● EXERCISE GOAL: Gather every line that includes the word "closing", please.

● GIVEN MATERIAL:
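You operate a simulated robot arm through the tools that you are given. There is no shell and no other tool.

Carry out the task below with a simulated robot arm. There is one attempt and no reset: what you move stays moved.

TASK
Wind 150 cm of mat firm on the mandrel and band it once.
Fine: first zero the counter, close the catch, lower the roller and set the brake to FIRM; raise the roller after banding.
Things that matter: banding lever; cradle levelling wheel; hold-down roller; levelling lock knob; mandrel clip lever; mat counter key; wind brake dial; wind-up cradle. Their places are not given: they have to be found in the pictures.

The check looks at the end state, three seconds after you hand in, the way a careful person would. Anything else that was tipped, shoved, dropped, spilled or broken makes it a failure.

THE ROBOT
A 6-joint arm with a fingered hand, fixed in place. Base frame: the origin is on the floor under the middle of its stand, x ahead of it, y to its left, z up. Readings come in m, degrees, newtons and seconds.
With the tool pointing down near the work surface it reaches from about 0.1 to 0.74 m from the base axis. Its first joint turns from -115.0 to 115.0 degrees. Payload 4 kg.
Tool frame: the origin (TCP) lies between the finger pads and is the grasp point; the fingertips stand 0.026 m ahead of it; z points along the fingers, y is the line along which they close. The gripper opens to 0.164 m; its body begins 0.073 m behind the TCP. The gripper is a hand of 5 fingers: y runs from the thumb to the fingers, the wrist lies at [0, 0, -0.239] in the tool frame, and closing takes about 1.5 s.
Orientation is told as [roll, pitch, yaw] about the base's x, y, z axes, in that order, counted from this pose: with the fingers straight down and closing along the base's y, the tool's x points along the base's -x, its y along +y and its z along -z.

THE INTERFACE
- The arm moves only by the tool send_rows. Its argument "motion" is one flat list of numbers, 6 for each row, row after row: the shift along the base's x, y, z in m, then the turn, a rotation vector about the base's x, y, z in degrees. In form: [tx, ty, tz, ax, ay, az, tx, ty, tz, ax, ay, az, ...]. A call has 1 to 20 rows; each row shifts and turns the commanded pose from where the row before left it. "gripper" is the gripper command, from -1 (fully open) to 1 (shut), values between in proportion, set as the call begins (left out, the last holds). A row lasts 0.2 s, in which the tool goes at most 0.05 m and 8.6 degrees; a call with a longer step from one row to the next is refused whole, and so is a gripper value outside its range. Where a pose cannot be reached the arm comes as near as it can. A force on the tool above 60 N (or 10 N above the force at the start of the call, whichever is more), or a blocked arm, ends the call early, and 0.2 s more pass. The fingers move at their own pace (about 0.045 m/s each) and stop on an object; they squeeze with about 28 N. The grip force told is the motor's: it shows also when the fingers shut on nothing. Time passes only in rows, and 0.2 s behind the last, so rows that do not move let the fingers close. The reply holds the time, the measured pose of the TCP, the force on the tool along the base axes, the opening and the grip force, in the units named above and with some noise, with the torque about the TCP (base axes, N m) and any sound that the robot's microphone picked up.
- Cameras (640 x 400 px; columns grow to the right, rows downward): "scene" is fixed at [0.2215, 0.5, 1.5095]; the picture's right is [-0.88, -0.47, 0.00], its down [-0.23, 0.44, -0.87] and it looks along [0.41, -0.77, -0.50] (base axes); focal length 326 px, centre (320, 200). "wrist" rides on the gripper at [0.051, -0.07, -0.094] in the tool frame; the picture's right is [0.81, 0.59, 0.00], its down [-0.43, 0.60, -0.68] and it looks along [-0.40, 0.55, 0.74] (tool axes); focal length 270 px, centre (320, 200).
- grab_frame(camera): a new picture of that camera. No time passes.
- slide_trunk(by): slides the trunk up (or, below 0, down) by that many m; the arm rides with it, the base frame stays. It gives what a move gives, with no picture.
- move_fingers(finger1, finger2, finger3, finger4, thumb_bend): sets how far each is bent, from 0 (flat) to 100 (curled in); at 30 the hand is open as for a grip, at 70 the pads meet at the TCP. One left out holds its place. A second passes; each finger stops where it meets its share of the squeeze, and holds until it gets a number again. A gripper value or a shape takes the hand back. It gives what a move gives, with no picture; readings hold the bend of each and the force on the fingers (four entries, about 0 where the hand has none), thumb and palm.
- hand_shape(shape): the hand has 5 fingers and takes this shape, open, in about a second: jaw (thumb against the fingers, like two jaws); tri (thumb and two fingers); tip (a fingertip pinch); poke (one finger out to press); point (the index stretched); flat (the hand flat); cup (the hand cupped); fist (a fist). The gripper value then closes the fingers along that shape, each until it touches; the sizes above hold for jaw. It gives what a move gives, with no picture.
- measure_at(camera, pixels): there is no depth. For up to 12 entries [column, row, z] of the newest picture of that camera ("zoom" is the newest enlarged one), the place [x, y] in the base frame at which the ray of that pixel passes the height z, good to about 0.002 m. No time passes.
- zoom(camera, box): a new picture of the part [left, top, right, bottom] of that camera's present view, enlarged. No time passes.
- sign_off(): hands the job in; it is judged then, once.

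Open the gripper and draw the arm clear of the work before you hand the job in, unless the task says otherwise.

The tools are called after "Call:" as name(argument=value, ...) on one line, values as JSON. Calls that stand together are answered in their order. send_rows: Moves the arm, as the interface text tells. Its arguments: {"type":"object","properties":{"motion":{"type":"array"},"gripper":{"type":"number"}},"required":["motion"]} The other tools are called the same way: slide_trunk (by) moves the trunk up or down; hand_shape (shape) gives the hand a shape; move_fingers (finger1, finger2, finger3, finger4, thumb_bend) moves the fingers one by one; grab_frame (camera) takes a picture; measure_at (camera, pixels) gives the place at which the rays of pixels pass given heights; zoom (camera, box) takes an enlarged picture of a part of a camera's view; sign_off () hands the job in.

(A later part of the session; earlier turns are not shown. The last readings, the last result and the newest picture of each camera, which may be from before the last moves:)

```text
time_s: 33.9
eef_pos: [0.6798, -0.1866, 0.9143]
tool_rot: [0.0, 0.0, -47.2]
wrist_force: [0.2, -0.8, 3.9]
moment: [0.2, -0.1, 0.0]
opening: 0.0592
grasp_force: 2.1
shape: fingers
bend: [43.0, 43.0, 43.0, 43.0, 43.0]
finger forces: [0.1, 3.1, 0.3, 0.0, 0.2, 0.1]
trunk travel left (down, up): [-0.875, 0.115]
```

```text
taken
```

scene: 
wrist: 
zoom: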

● TASK RESPONSE:
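Tool frame: the origin (TCP) lies between the finger pads and is the grasp point; the fingertips stand 0.026 m ahead of it; z points along the fingers, y is the line along which they close. The gripper opens to 0.164 m; its body begins 0.073 m behind the TCP. The gripper is a hand of 5 fingers: y runs from the thumb to the fingers, the wrist lies at [0, 0, -0.239] in the tool frame, and closing takes about 1.5 s.
Orientation is told as [roll, pitch, yaw] about the base's x, y, z axes, in that order, counted from this pose: with the fingers straight down and closing along the base's y, the tool's x points along the base's -x, its y along +y and its z along -z.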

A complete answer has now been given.